Page>
* Start *
Trade has evolved and shaped Southwest culture for millennia. Around the year 1000, trade was generally conducted with groups to the south rather than to the north. Ancestral Pueblo Indians traded valuable turquoise with Mesoamerican civilizations for prestige items like macaw feathers, ornaments, and pottery. This trade brought pottery styles, religious customs, crops, and agricultural techniques from Central and South America to North America.
With the collapse of the great empires to the south, pueblo-dwelling peoples began to trade with semi-sedentary Plains tribes such as the Apache. Pueblo tribes exchanged surplus corn, cotton textiles, ceramics, and turquoise for the Plains Indians’ tallow, salt, buffalo meat, and hides.
* End *
Given data>
* Start *
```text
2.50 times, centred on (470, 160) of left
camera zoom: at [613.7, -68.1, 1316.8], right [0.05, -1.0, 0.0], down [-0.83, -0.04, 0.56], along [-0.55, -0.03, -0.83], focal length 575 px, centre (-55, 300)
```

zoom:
* End *
Complete the following>
[1] I need one stretch of the page verbatim, from "Trade has evolved" to "to North America.".
[2] Carry the page on from its last sentence.

In response>
[1]
Trade has evolved and shaped Southwest culture for millennia. Around the year 1000, trade was generally conducted with groups to the south rather than to the north. Ancestral Pueblo Indians traded valuable turquoise with Mesoamerican civilizations for prestige items like macaw feathers, ornaments, and pottery. This trade brought pottery styles, religious customs, crops, and agricultural techniques from Central and South America to North America.

[2]
Animals like sheep, cattle, and horses brought by the Spanish fundamentally changed the landscape, politics, economy, relationships, and arts of the Southwest. Wool woven into textiles became an integral part of Southwest culture and an important commodity for sale. Trading posts operated by outsiders became the place where local products like wool, rugs, baskets, and jewelry could be exchanged for manufactured goods.
Since the 19th century, however, the most sought-after resources of the region have been water and valuable minerals, like gold, silver, coal, and uranium. The pursuit of these resources continues to be a source of conflict between native and non-native cultures.